[opendtv] Re: Precision
- From: Jeroen Stessen <jeroen.stessen@xxxxxxxxxxx>
- To: opendtv@xxxxxxxxxxxxx
- Date: Fri, 25 May 2007 11:36:13 +0200
Hi,
I'll give Dan Grimes a partial answer (or is it a non-answer ?):
> First of all, bit depth: 8 bit, 10 bit, 12 bit, higher?
It depends on a lot of things.
It depends on the noise level. For digitizing a noisy analog signal
there was a time when 8 bits was enough. For clean computer-generated
signals you need more than 8 bits, or else you will see contours in
shallow slopes (like a sky with non-uniform brightness).
It depends (very much) on the coding, whether it is perceptual or
not. The most famous perceptual coding applies a power law with a
gamma of approx. 2.4, and you can use 8 bits or perhaps 9 or 10.
The extreme opposite is linear-light coding (a gamma of 1.0) and
you'll need approx. 14 bits to get the same quality near black.
In-between you have e.g. the signal that goes into a (deliberatly)
badly corrected LCD panel, and you're supposed to apply further
correction with a LUT before the panel interface. This is where
you'll see a 10 bits interface instead of the usual 8 bits,
because the coding is not nearly perceptually uniform anymore.
It depends on the spatial and temporal resolution, because a higher
resolution gives you more opportunity for spatial and temporal
dithering to move the quantisation noise to higher, invisible,
frequencies. Dithering is a controlled form of additive noise,
and like analog noise it allows you to use fewer bits !

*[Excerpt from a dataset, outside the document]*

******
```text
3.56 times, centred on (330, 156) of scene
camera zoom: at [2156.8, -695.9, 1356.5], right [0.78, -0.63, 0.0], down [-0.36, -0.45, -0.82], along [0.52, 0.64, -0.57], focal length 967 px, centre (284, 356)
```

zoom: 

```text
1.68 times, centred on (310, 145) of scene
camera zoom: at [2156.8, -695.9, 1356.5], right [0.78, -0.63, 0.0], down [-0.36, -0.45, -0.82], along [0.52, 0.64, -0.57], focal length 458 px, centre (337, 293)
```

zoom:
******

It depends on the correlation between R,G,B channels. They can
co-operate to reduce mostly the luminance noise, at the cost of
increaing the less visible chrominance noise.
It depends on the number of cascaded quantisation operations.
8 bits may be enough for a single digital stage, like a D1 recorder,
but it is not enough for many digital signal processing operations
in cascade. The quantisation errors will accumulate.
It depends on any conditions that affect the adaptation of the eyes.
When the screen and ambient brightness go down, the eye will adapt
and be able to better see the quantisation steps near the black.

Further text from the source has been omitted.